Dmitry, I’m basically where you are. The thing I’ve learned: you need a template, not custom negotiation every time. We created a standard partnership agreement for micro-influencers and another for macro-influencers. Most creators are cool with templates—it actually makes them feel more protected.
What’s changed our process:
- Pitch template: We send the same structure every time. It includes: what we need, why we think they’re a good fit, rate range, timeline. Clarity upfront gets faster responses.
- Vetting checklist: 5 specific questions we ask every creator. Audience breakdown, audience growth over last 6 months, engagement rate, past brand partnerships, timeline availability.
- Scorecards: We score creators on a scale. It removes emotion from the decision and makes it easy to compare.

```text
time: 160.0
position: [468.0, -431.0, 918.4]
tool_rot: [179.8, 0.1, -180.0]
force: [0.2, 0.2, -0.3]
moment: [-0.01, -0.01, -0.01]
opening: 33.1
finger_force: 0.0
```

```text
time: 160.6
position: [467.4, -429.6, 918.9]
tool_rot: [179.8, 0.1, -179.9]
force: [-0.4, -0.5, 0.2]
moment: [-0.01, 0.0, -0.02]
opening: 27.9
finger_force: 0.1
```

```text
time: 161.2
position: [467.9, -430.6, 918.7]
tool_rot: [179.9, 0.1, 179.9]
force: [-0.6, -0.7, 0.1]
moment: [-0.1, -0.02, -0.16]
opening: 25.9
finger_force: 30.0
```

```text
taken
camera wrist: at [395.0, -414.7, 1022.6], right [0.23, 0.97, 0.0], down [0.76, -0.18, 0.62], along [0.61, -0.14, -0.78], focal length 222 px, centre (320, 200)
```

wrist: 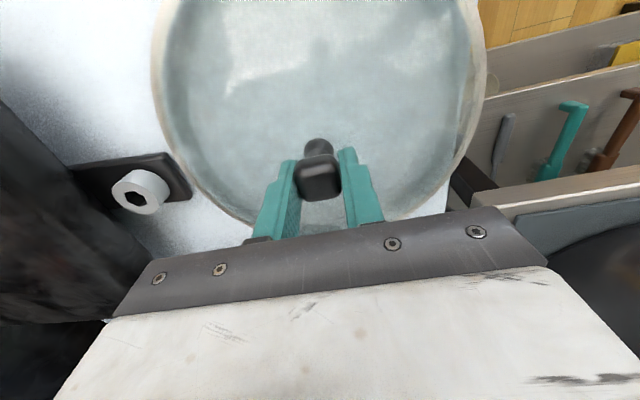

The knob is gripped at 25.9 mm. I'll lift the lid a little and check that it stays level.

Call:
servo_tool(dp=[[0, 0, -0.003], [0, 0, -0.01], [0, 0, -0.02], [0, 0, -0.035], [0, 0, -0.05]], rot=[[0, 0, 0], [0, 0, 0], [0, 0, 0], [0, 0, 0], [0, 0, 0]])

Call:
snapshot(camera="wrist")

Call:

- Legal: Our lawyer created one-page agreements for partnerships under €5k, standard agreement for larger deals. Reduces back-and-forth massively.

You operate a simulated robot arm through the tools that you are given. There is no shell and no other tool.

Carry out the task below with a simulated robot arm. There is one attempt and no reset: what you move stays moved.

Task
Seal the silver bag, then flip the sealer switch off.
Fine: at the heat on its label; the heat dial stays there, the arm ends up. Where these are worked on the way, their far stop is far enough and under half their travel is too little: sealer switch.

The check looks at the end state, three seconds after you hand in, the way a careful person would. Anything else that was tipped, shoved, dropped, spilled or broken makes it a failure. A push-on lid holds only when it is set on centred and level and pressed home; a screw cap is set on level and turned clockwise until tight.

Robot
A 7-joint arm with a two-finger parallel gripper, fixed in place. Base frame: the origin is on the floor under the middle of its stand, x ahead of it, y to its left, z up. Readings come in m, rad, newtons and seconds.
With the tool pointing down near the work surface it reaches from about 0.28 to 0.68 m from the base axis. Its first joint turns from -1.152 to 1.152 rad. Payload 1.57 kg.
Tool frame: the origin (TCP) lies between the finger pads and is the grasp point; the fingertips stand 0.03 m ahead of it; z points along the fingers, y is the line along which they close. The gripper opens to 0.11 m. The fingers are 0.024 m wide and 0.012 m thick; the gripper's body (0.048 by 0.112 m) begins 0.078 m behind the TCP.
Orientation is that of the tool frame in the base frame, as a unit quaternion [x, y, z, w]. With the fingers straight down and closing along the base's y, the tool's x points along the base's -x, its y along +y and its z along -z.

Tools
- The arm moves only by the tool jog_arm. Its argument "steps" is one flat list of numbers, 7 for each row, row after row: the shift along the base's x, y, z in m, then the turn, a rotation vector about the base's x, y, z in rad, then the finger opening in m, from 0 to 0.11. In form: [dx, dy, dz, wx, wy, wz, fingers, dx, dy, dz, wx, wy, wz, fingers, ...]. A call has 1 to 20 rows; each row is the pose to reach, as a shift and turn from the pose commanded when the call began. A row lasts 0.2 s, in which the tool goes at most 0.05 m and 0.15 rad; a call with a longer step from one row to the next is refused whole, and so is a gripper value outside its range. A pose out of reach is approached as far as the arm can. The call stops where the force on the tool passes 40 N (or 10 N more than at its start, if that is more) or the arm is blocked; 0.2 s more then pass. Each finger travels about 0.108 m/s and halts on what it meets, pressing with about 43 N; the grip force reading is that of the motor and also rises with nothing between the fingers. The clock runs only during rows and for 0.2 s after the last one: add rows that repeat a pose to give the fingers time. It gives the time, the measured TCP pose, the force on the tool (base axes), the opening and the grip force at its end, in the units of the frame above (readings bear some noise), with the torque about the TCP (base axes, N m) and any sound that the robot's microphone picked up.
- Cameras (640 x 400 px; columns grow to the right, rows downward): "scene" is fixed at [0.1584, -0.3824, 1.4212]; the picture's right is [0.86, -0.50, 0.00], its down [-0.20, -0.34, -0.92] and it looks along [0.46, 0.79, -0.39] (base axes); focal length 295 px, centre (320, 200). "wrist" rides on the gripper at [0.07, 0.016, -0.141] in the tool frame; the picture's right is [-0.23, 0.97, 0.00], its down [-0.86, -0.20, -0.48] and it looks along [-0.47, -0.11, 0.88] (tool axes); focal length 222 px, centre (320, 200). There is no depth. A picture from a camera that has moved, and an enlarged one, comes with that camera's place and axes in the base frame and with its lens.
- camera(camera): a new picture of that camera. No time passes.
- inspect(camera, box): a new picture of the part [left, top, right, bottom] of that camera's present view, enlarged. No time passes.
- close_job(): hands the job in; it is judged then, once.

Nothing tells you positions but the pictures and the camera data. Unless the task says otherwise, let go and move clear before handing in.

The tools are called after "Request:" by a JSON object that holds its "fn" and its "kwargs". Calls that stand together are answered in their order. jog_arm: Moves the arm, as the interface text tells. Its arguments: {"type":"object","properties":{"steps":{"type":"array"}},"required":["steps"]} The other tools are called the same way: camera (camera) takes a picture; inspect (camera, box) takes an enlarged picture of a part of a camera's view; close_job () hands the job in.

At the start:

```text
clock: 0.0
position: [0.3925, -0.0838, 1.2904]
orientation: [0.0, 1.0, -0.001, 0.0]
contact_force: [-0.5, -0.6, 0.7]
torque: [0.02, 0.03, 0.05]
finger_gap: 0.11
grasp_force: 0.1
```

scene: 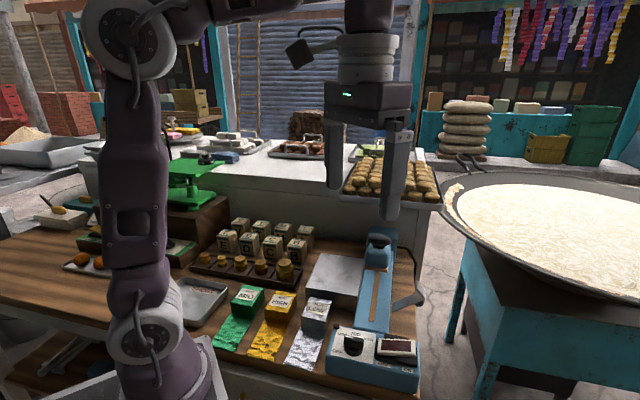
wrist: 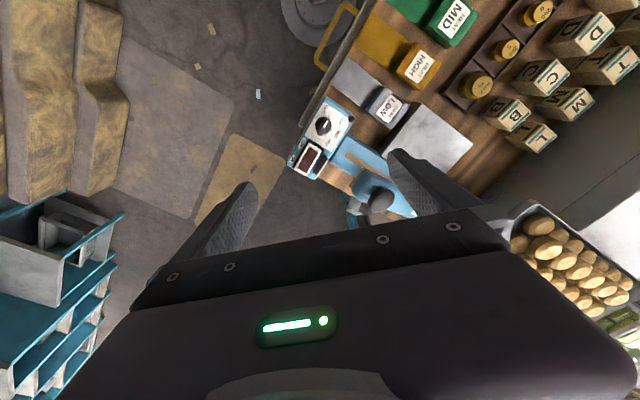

This transformed our timeline from 3-4 weeks to 7-10 days average.
Dmitry, streamlined processes are literally how we win. Here’s our full vetting and onboarding playbook:
Vetting (48-72 hours):
- Pull audience analysis (HypeAuditor, Social Blade, Sprout Social)
- Manual verification: review last 30 posts, check comment authenticity
- Check portfolio: any previous brand work? What’s the quality?

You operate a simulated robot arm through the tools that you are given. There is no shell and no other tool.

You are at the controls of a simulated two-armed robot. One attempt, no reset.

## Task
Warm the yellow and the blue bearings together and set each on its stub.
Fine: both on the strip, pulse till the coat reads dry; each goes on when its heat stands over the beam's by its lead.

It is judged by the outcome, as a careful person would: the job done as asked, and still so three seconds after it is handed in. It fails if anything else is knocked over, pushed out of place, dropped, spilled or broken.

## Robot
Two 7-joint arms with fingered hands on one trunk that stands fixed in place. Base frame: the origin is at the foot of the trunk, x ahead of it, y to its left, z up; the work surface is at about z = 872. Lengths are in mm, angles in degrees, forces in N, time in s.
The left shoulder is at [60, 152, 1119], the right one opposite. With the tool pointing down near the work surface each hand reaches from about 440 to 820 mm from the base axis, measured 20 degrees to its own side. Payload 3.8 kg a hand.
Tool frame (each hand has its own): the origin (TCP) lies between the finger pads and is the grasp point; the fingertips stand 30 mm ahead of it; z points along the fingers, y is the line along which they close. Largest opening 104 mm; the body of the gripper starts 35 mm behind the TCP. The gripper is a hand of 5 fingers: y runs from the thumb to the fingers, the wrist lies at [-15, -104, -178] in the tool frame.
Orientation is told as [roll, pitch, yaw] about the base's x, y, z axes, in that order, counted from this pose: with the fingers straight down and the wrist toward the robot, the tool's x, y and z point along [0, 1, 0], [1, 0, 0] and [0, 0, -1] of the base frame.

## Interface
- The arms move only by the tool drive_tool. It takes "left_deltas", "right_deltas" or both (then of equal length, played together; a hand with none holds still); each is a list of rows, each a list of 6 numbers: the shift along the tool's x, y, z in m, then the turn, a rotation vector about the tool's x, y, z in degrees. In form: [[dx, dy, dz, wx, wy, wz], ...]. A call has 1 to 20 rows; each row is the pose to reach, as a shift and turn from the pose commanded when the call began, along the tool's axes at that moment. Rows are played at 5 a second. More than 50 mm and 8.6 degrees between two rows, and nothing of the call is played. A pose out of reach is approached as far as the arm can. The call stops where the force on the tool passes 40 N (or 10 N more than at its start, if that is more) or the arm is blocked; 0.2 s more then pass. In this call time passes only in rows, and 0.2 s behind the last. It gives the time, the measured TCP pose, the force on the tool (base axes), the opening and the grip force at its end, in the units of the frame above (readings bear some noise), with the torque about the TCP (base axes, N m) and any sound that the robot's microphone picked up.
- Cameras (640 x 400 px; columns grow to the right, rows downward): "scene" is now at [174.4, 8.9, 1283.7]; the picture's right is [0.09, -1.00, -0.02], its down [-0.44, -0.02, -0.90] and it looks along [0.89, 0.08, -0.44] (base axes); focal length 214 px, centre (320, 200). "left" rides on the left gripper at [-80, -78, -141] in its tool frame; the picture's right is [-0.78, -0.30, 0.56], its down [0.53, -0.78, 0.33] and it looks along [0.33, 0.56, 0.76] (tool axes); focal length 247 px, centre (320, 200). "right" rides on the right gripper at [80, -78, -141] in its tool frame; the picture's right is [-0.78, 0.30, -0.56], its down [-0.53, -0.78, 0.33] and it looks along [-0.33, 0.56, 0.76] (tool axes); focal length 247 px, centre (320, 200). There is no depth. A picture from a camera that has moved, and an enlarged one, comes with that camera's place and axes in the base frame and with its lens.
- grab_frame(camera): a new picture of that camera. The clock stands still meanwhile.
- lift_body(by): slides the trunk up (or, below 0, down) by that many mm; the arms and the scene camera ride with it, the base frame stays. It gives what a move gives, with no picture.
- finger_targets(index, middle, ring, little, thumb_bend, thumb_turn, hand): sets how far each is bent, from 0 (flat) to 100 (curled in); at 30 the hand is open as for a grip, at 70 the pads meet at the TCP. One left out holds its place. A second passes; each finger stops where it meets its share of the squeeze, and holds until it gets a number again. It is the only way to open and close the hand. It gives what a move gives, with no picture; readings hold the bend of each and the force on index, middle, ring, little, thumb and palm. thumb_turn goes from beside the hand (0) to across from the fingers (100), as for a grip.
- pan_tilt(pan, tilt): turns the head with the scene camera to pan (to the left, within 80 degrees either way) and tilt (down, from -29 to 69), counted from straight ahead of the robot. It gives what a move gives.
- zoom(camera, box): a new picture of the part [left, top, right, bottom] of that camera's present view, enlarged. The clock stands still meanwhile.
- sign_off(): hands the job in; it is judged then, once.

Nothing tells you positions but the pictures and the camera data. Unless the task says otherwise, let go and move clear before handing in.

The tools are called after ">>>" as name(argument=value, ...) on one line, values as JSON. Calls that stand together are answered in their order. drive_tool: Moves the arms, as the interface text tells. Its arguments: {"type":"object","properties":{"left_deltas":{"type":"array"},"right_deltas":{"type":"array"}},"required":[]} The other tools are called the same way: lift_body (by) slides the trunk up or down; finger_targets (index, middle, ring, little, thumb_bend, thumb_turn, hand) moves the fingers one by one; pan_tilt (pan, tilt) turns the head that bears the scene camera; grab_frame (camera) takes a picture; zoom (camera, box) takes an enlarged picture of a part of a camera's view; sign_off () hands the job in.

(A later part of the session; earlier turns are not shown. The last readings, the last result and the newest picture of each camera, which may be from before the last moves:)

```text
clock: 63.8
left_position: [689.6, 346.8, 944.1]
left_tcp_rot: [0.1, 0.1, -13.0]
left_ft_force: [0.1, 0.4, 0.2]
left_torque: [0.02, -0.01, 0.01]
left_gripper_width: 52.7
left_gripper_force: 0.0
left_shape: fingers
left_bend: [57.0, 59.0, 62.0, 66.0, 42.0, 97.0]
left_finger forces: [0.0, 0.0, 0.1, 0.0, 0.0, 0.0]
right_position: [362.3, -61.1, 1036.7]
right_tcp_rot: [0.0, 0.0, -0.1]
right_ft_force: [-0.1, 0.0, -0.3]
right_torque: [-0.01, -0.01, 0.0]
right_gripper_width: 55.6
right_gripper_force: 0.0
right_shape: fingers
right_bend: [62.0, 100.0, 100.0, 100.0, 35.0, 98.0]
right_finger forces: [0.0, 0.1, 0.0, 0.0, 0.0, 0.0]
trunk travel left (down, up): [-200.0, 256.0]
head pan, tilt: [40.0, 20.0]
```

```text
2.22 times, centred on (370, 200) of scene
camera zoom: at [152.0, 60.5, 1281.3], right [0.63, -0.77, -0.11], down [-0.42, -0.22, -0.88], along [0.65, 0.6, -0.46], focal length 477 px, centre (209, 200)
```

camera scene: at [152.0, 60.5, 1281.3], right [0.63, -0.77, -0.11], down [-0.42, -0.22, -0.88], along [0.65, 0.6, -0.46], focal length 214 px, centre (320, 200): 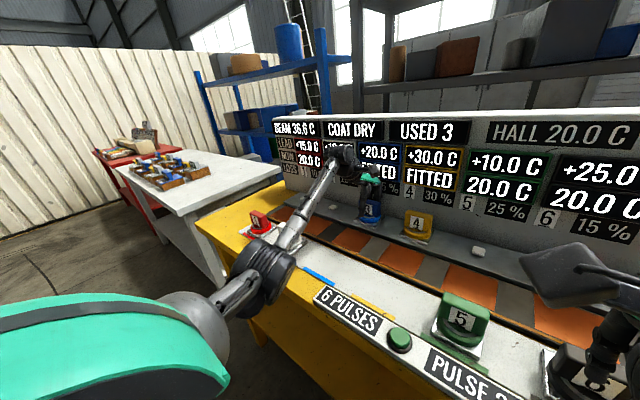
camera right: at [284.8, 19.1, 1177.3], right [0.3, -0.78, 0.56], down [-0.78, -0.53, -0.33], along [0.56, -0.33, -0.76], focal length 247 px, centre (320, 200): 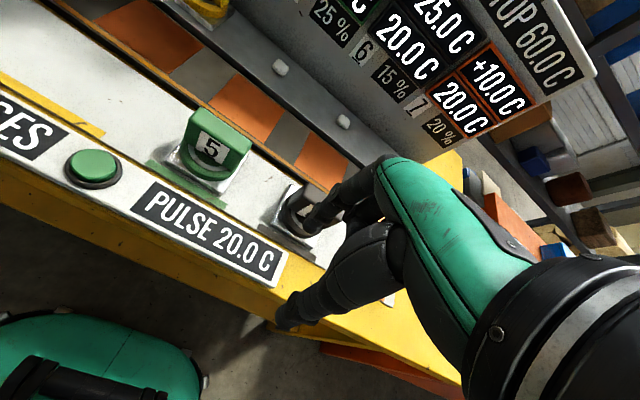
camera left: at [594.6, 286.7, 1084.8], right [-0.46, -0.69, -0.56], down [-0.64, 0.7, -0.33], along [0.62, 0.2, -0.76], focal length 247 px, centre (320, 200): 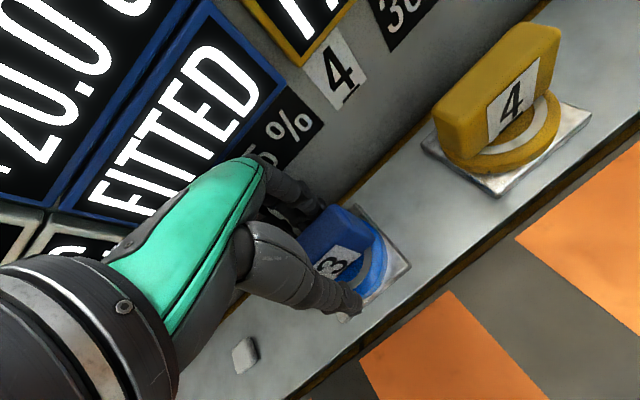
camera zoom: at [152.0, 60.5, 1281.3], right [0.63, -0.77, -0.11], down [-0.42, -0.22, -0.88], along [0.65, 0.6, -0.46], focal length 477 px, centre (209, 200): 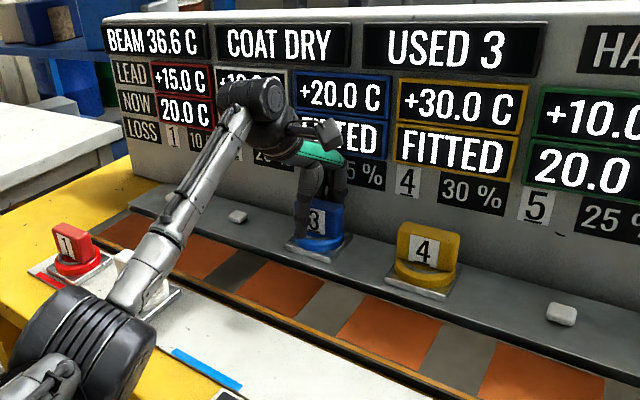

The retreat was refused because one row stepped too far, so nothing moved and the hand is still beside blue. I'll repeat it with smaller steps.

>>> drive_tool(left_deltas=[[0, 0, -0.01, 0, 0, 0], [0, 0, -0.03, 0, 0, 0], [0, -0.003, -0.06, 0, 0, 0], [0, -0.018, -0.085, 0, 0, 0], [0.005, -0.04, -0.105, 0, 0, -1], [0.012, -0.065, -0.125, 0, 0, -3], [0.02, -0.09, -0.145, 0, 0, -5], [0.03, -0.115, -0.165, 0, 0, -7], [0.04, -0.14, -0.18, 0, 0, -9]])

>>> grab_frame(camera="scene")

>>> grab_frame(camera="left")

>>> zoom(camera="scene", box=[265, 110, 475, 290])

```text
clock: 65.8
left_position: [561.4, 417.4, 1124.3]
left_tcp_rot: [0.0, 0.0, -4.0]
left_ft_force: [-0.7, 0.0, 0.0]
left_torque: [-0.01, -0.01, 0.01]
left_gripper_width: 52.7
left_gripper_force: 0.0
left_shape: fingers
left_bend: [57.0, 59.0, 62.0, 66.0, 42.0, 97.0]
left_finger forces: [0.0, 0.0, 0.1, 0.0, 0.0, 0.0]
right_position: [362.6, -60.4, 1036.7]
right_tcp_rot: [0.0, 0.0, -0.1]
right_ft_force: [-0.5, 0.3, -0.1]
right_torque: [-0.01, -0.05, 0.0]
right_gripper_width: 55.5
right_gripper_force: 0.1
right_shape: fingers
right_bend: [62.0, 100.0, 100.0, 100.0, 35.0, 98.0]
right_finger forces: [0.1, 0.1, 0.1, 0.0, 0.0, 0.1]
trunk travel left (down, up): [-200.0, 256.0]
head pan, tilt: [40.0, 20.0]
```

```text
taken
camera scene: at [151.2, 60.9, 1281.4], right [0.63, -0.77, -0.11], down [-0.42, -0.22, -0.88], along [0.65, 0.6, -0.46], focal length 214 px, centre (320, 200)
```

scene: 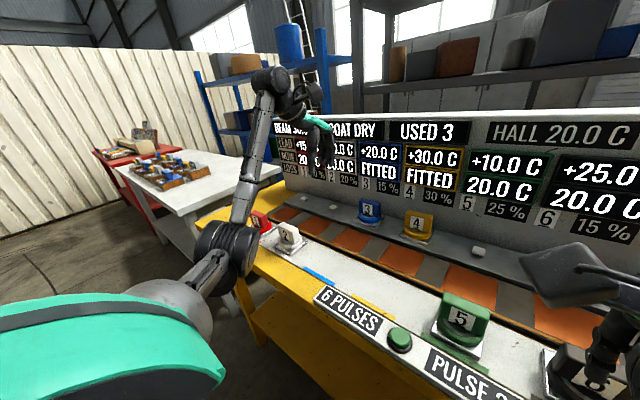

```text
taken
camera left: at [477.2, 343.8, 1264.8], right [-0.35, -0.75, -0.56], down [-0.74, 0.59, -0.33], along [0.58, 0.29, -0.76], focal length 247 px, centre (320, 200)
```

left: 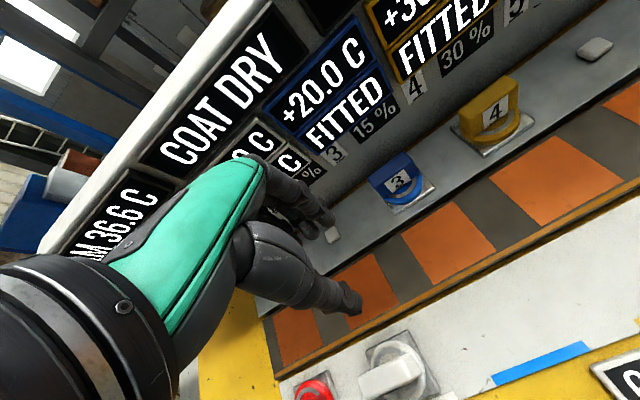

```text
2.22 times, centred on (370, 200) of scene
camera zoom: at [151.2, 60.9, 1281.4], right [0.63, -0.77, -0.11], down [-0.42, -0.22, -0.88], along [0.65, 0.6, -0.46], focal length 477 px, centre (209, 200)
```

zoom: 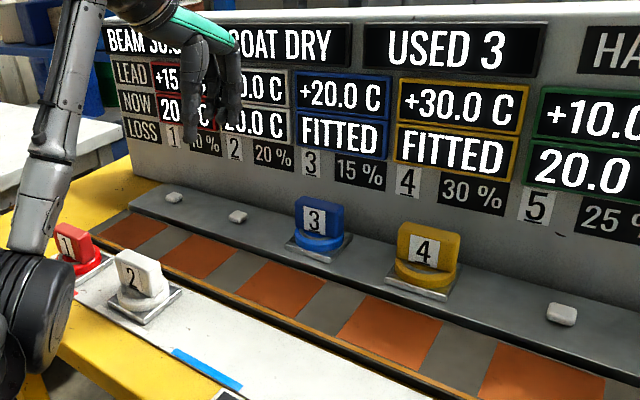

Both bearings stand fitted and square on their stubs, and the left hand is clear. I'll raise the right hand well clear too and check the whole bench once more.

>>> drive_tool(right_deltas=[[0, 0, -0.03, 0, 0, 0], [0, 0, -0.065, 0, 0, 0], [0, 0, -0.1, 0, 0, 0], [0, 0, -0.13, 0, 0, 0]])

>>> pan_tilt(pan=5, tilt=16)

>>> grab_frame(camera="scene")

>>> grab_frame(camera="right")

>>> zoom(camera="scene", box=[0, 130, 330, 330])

- Discovery call (30 min): assess professionalism, communication, understanding of your brand
- Scoring: we have a rubric. Must score 7/10 minimum to proceed
Onboarding (once signed):
- Kickoff call with creator + our team: 45 min covering creative direction, brand tone, audience insights, deliverable specs
- Mood board + briefing document sent after (reduces call notes ambiguity)
- Creator submits creative brief-back (how they’ll execute in their style)
- We approve brief and set review cycle—usually 1-2 rounds of feedback max
- Content goes live on agreed dates
Timeline: Vetting to signed agreement = 5-7 days. Creative production = 2-3 weeks. Total = 3 weeks from pitch to live content.
Key insight: most delays happen because people aren’t clear about expectations upfront. Invest time in the brief, and execution is smooth.
Dmitry, from my side, I can tell you what frustrates me about vetting and agreements:
Some brands don’t even know what they want. They’ll say ‘make a post about our product’ with zero creative direction. That’s when things take longer—I have to ask clarifying questions, they take forever to respond, and then I’m unclear on what ‘good’ looks like.
What makes partnership fast and smooth:
- Clear deliverables: exact format, length, tone, hashtags, posting date
- Creative freedom within those bounds: I know my audience. Let me figure out the hook
- Decent timeline: don’t ask for content in 24 hours and expect quality
- Simple agreement: I don’t need legal language if it’s a small collab
- Fast payment: I work with brands that pay on time, every time
For your side: create a standard contract that creators feel good signing. Make it one-page if possible. Have your legal team vet it once, then use it repeatedly. That kills so much negotiation time.
Also—payment terms matter for speed. If I know I’m getting paid immediately after delivery, I prioritize that partnership. If I don’t know when I’ll see money, I’m slower or I deprioritize it.
Dmitry, operationalizing influencer partnerships is critical for scaling. Here’s a strategic framework:
Vetting should answer three questions:
- Does their audience overlap with our target customer? (Use demographic data)
- Is their engagement authentic? (Analyze engagement patterns, audience composition)
- Can they execute the creative to our standards? (Portfolio review)
If yes to all three, move forward. If no to any, pass.
Onboarding should establish:
- Clear deliverables (format, specs, timing)
- Acceptance criteria (what does success look like?)
- Communication protocol (who talks to whom, response times)
- Metrics you’ll track (what will you measure?)
Operationalization:
Create a partner management system. Track: vetting dates, agreement dates, deliverable dates, performance data. This data becomes invaluable as you scale—you’ll know which creators over-deliver, which ones miss deadlines, which ones drive actual ROI.
Fast partnerships happen when expectations are crystal clear upfront. That’s it. The more ambiguity in the brief, the longer the process. Invest effort in clarity at the start, and everything moves faster.
Target: 2-week vetting + agreement cycle. Anything longer suggests unclear process or unclear requirements on your side.